Go through the lines below and copy each one that holds the string "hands".

-- start DATA EXTRACT --

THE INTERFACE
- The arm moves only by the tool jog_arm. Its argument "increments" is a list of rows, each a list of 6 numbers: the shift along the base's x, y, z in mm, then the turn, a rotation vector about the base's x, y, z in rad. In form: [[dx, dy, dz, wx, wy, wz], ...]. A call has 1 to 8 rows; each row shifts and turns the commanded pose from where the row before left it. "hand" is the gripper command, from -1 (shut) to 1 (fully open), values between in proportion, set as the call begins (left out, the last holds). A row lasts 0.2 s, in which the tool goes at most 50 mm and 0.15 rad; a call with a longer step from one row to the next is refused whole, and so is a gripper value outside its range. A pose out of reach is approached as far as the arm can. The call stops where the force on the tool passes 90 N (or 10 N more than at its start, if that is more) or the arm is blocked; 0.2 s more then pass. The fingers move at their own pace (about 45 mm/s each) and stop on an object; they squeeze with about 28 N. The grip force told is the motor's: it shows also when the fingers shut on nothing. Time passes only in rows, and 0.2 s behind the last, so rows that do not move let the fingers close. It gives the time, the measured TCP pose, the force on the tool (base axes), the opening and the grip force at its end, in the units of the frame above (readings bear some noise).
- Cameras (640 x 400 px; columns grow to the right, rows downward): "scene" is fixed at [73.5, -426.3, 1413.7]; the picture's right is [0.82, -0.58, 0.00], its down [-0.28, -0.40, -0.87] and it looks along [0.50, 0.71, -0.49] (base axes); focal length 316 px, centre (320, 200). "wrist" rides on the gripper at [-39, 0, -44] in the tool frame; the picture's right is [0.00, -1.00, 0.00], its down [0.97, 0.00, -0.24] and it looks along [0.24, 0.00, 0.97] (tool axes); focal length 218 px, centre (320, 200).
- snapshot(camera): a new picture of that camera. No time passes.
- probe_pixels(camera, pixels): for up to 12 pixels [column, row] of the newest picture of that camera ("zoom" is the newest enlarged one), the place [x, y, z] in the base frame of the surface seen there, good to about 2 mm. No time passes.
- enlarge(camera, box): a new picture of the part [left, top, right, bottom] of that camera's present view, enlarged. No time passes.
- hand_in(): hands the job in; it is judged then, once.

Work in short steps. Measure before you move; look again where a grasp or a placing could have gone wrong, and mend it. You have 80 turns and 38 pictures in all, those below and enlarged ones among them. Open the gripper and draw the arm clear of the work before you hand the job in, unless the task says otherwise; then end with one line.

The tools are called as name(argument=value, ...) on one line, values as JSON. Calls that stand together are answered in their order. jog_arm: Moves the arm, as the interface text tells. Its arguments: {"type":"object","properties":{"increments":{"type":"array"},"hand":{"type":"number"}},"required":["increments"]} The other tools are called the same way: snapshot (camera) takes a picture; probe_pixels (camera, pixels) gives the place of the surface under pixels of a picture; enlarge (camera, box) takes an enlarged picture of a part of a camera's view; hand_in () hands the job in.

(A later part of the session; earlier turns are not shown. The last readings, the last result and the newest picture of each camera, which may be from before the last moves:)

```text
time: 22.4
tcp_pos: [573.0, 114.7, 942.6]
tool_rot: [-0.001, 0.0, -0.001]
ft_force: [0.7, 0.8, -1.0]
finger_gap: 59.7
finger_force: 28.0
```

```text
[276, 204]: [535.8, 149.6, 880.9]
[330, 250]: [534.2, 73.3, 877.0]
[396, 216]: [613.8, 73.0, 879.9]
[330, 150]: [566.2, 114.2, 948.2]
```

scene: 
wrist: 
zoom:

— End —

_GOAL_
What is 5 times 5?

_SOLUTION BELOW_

-- end DATA EXTRACT --

_SOLUTION BELOW_
- hand_in(): hands the job in; it is judged then, once.
The tools are called as name(argument=value, ...) on one line, values as JSON. Calls that stand together are answered in their order. jog_arm: Moves the arm, as the interface text tells. Its arguments: {"type":"object","properties":{"increments":{"type":"array"},"hand":{"type":"number"}},"required":["increments"]} The other tools are called the same way: snapshot (camera) takes a picture; probe_pixels (camera, pixels) gives the place of the surface under pixels of a picture; enlarge (camera, box) takes an enlarged picture of a part of a camera's view; hand_in () hands the job in.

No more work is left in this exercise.